Apalagi siswa merasa berada di zona nyaman saat pembelajaran daring, dimana nyamannya belajar di rumah, seringkali disalahartikan para siswa. Jadwal virtual seringkali molor hanya untuk menunggu para siswa bergabung. Hanya diikuti siswa yang itu-itu saja, maksudnya hanya diikuti siswa yang sama setiap kali ada virtual.

Rasanya guru sudah bosan bertanya pada siswa yang belum pernah ikut virtual. Dengan jawaban tidak ada kuota, menurut siswa itu jawaban yang paling tepat. Padahal kalau tidak punya kuota paling hanya seminggu, dan tidak mungkin pembelajaran yang sudah berlangsung 6 minggu selalu tidak ada kuota.

Permasalahan yang dihadapi tapi tidak ada solusi. Saat siswa diberi kesempatan untuk daring di sekolah dengan memanfaatkan labkom yang ada, tidak ada juga siswa yang memanfaatkan. Selalu ada saja alasan siswa, mau ke sekolah tidak ada kendaraan, kalau nunggu angkutan umum lama. Mungkin menurut siswa, para guru itu mudah dikelabui.

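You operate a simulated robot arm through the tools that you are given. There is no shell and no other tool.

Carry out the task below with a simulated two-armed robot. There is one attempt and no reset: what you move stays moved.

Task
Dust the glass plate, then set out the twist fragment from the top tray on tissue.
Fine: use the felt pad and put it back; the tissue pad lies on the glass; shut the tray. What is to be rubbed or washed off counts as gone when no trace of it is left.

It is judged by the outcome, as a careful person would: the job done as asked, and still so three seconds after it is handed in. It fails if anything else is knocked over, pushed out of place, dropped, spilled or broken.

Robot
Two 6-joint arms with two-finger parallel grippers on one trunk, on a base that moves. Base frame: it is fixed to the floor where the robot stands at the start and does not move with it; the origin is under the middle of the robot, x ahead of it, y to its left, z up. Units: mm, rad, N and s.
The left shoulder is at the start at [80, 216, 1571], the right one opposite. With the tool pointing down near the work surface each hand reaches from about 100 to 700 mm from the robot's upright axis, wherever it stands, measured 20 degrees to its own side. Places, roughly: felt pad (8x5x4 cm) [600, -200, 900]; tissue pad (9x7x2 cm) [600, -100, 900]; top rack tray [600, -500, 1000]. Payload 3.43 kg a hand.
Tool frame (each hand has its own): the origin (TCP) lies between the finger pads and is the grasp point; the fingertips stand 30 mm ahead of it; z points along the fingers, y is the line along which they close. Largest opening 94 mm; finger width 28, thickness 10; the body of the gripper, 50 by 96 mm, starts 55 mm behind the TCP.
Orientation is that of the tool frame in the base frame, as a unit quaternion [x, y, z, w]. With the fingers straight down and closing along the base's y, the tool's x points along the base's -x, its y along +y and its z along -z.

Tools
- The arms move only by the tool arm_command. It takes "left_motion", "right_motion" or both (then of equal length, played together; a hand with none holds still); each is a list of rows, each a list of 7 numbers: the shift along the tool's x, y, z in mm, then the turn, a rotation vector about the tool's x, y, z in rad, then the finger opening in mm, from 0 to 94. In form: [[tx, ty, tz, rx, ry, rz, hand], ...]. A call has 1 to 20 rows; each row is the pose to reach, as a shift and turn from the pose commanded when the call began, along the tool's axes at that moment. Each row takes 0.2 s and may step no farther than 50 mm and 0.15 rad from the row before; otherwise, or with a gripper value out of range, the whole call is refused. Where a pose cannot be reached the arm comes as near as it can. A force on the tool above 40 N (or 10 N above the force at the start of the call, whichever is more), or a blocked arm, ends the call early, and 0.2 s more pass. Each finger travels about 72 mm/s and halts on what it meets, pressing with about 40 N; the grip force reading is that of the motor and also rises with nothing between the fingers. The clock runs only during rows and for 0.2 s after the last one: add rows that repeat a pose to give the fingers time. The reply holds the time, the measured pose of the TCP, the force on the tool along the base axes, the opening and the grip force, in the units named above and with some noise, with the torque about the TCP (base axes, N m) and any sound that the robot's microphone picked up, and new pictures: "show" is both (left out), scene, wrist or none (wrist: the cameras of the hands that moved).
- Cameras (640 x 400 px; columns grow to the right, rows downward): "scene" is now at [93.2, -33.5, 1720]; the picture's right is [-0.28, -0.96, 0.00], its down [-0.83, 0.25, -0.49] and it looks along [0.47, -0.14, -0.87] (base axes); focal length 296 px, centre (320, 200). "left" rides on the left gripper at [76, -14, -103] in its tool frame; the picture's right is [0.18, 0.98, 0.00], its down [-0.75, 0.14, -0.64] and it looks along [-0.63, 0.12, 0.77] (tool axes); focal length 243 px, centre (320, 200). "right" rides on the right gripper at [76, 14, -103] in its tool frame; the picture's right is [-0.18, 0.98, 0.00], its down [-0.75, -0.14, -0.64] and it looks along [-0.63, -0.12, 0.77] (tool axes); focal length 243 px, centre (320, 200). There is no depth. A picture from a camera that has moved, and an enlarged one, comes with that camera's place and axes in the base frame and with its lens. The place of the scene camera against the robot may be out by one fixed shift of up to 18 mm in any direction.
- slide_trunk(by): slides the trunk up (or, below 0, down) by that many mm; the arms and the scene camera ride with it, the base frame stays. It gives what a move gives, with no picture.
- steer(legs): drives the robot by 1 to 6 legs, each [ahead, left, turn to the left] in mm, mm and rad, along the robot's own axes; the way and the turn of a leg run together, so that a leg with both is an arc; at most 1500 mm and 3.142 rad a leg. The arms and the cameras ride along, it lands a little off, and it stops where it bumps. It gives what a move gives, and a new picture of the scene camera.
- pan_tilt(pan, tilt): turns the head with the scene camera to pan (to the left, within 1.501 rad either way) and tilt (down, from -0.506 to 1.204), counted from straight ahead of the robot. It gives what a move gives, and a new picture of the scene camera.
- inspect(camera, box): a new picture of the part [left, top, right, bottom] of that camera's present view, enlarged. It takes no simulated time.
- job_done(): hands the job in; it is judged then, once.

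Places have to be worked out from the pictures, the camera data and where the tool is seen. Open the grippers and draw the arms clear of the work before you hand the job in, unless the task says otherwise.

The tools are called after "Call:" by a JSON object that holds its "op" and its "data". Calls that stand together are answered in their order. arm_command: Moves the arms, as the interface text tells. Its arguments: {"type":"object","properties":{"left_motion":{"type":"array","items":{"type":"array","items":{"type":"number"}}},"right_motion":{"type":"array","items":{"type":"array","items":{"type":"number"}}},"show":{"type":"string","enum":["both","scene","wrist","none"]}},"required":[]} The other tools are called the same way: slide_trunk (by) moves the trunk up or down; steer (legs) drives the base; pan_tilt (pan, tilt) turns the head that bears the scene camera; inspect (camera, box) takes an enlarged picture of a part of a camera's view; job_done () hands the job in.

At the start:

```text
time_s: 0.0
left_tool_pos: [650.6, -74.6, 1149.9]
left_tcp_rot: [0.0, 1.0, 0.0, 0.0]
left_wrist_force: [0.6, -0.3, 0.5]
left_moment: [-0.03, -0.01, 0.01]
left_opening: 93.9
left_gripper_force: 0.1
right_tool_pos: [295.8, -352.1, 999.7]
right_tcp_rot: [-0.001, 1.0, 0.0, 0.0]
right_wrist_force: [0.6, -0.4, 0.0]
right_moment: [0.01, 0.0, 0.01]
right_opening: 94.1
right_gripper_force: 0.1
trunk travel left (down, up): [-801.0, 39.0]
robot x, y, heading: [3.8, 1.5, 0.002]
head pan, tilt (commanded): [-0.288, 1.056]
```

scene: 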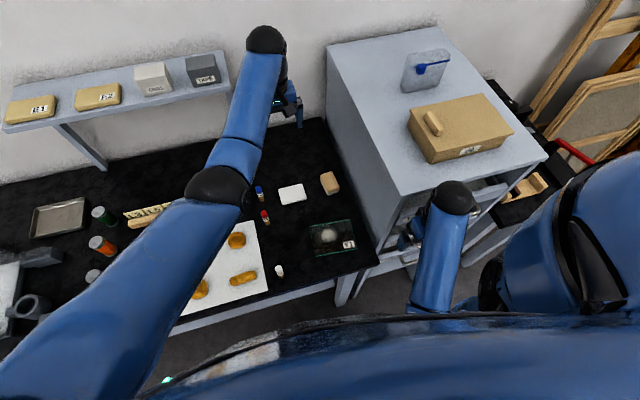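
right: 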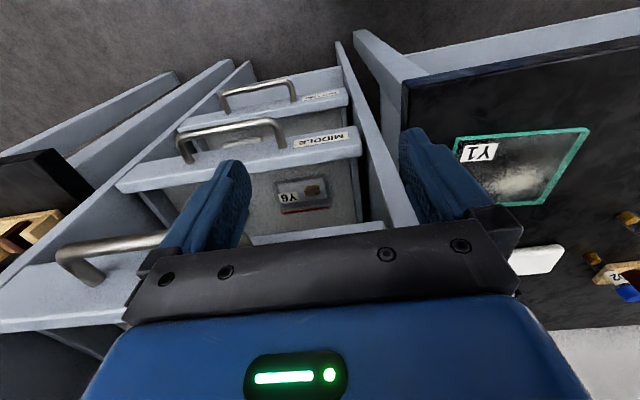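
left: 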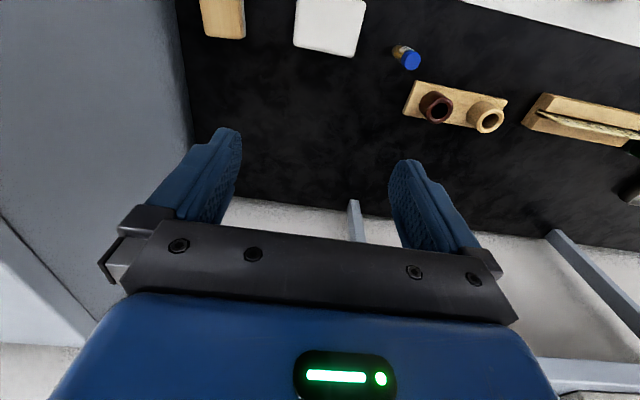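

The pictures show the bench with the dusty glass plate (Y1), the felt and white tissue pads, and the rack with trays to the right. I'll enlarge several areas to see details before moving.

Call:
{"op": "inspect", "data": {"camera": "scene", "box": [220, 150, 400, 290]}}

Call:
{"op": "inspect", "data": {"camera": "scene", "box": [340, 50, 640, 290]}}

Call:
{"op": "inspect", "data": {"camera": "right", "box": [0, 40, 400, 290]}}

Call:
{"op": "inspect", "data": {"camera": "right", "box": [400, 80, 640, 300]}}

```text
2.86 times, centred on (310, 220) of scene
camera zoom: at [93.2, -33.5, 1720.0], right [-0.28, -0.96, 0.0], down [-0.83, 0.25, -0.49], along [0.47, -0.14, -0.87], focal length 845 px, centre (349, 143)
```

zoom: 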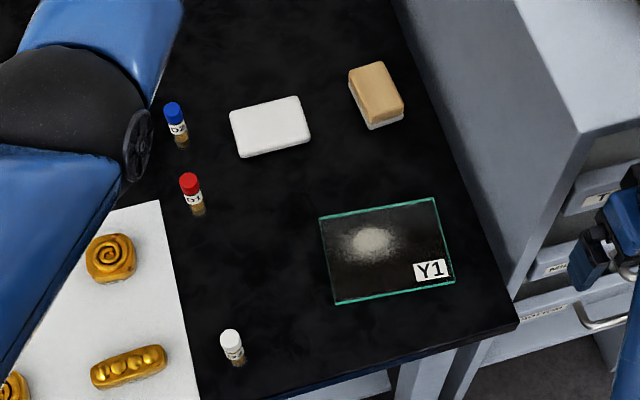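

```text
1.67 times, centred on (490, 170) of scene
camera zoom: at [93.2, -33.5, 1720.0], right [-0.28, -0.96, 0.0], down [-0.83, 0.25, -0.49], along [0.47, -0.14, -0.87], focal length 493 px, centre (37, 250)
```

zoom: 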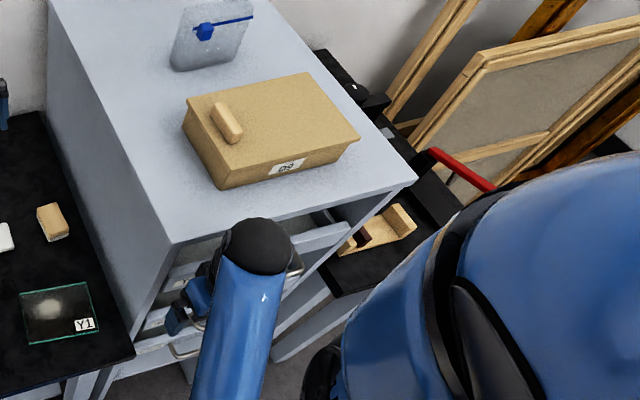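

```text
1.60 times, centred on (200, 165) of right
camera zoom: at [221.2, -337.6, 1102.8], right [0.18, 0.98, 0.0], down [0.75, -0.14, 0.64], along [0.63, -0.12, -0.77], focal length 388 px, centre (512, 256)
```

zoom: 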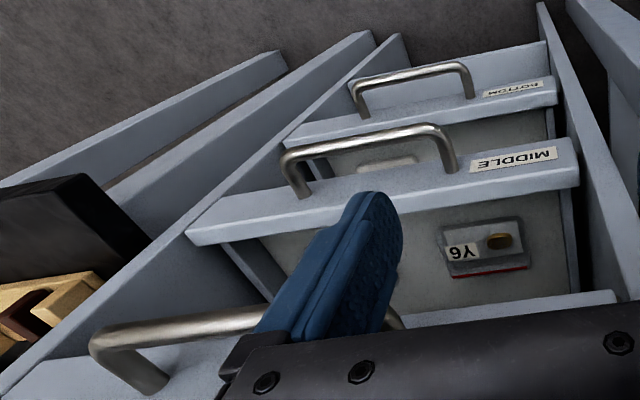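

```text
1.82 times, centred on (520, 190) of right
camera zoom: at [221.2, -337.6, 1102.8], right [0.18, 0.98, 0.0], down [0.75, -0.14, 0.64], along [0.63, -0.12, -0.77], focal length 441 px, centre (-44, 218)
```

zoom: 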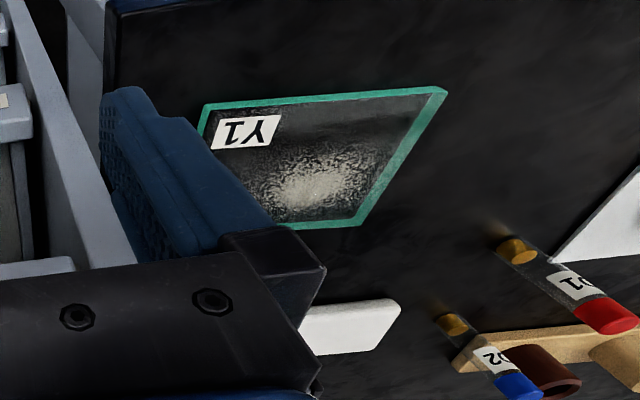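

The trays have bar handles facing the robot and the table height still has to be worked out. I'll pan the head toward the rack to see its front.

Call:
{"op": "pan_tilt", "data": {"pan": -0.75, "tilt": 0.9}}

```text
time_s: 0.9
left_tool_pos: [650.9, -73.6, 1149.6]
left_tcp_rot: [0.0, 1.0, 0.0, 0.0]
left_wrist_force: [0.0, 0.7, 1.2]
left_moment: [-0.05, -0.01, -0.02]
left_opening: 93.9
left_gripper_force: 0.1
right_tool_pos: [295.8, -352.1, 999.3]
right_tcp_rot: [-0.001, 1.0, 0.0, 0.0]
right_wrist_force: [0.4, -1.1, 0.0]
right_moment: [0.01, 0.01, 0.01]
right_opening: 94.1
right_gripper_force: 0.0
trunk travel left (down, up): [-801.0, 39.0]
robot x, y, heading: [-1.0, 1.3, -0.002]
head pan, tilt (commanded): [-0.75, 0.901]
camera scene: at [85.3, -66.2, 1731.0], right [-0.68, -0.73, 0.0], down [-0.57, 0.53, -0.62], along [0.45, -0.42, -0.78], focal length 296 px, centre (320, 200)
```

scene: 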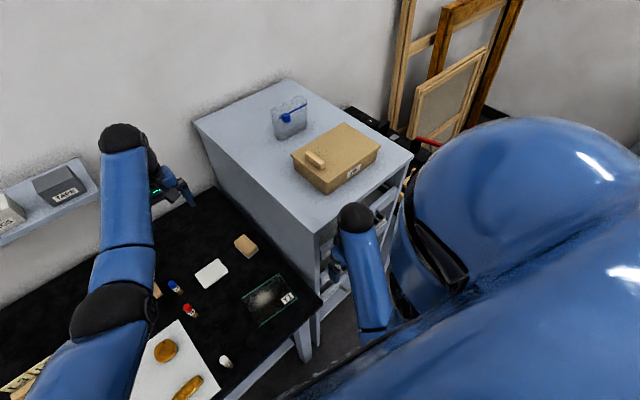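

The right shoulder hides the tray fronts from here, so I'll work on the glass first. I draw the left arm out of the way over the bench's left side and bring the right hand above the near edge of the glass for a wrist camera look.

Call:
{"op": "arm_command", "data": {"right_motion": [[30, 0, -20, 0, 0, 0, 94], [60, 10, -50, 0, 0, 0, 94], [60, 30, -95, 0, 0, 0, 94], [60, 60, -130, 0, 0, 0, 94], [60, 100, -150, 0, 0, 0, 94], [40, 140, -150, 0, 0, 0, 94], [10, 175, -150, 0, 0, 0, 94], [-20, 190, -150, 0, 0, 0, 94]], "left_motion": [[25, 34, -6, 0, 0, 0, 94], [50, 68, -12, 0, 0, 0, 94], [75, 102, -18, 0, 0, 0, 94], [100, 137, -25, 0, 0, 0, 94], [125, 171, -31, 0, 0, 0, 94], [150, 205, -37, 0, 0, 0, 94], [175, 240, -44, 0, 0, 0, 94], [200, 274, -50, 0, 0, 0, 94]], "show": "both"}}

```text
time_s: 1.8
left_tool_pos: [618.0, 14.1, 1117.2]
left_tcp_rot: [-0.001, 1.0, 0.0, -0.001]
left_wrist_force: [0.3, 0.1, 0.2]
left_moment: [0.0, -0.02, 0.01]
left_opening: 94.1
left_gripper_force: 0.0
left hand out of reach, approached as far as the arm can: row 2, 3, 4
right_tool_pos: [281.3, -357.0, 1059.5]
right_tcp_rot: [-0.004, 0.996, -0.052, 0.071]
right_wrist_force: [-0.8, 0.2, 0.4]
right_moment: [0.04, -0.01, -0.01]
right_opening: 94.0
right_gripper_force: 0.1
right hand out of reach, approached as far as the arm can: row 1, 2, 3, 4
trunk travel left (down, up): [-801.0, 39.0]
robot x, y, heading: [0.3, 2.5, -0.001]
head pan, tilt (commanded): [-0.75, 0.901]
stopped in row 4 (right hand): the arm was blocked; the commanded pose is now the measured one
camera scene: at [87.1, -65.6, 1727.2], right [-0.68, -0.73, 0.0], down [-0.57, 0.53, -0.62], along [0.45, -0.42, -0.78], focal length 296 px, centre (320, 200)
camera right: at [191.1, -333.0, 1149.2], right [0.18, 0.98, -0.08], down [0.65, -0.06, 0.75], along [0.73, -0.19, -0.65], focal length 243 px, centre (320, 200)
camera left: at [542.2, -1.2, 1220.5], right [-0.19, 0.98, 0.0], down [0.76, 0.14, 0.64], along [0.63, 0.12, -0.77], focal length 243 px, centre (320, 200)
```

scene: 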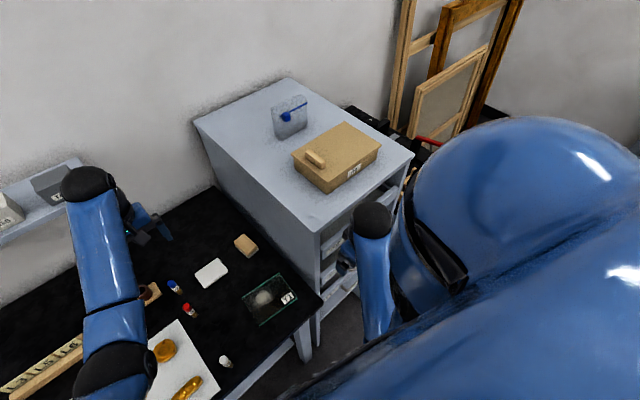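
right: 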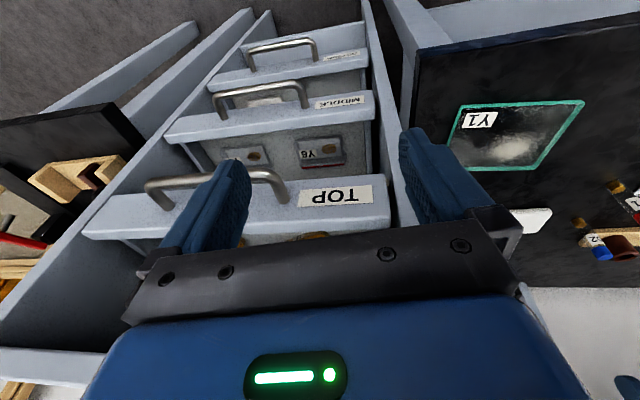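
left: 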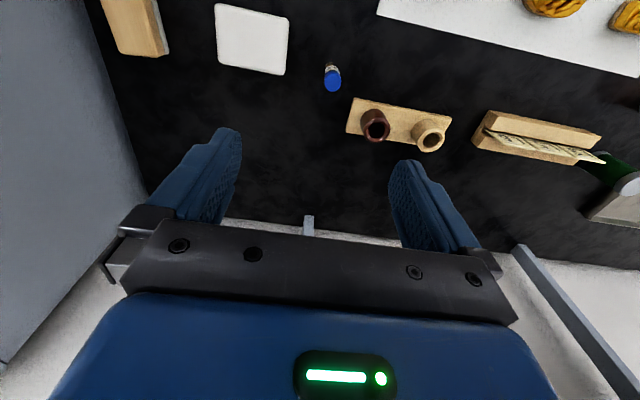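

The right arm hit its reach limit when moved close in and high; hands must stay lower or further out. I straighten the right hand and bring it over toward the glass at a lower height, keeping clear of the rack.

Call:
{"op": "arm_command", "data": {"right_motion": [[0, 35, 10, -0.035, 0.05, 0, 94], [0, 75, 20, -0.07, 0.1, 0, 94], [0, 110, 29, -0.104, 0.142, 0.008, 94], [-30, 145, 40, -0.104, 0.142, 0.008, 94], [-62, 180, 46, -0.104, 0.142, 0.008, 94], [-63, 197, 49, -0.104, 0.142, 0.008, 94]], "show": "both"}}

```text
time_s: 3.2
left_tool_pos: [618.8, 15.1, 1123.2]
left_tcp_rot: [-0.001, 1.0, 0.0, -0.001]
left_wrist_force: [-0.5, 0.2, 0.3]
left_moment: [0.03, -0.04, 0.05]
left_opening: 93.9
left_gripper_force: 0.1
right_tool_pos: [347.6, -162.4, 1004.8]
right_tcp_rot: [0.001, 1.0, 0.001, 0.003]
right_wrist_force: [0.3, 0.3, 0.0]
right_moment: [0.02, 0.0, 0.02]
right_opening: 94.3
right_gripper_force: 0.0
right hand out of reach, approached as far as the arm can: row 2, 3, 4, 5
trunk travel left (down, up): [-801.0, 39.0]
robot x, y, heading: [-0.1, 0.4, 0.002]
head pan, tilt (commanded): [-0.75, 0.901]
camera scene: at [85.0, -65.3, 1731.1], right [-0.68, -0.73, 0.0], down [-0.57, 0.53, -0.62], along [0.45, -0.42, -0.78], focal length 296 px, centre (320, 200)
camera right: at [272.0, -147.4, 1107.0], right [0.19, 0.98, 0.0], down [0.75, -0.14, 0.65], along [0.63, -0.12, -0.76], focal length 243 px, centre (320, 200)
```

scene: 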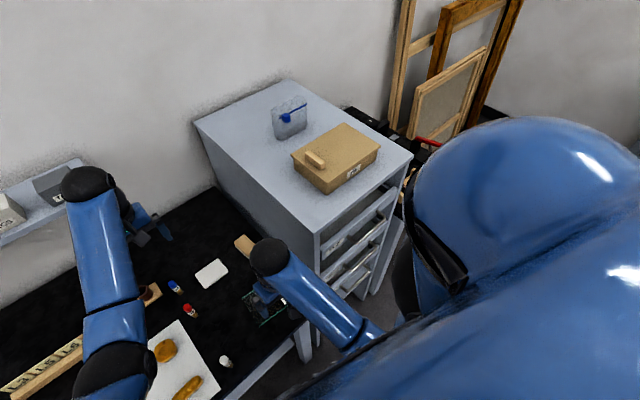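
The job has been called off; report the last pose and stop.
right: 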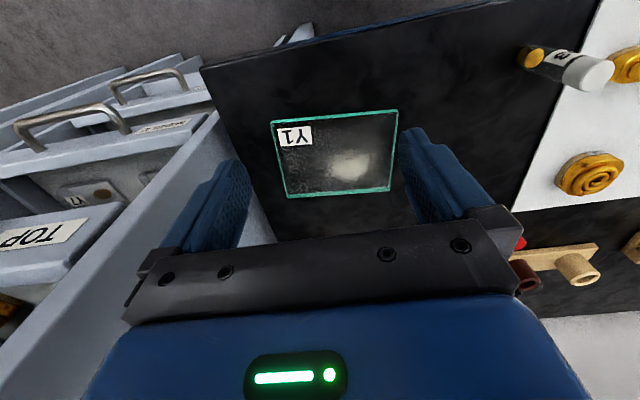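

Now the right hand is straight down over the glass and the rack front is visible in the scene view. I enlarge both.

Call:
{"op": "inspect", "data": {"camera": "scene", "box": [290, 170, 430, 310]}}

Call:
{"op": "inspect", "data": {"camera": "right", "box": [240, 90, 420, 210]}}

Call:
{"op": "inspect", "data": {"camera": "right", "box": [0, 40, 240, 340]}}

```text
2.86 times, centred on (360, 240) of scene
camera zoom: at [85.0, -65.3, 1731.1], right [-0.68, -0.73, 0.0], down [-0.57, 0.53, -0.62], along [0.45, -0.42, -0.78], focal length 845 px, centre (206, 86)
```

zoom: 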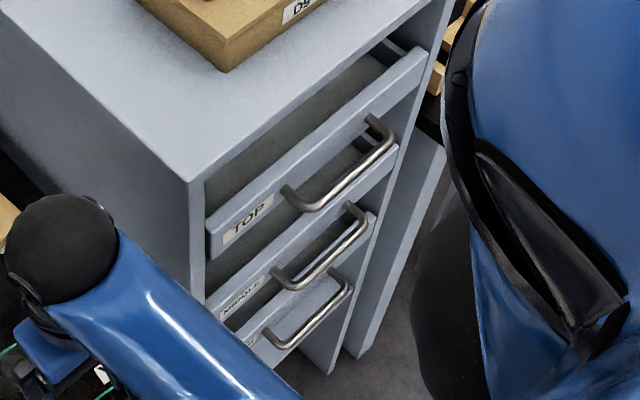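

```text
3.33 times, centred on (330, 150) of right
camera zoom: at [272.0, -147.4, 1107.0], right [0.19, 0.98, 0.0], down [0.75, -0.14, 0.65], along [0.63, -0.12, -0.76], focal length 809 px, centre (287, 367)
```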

Kuota bantuan pemerintah yang diberikan setiap bulan, tidak menjamin siswa mengikuti pembelajaran dengan disiplin. Ada saja alasan untuk mengelabui guru, alasan yang hanya untuk menutupi kemalasan para siswa mengerjakan tugas. Siswa jaman now yang maunya dimengerti tapi tidak mau mengerti, maunya dihargai tapi tidak mau menghargai.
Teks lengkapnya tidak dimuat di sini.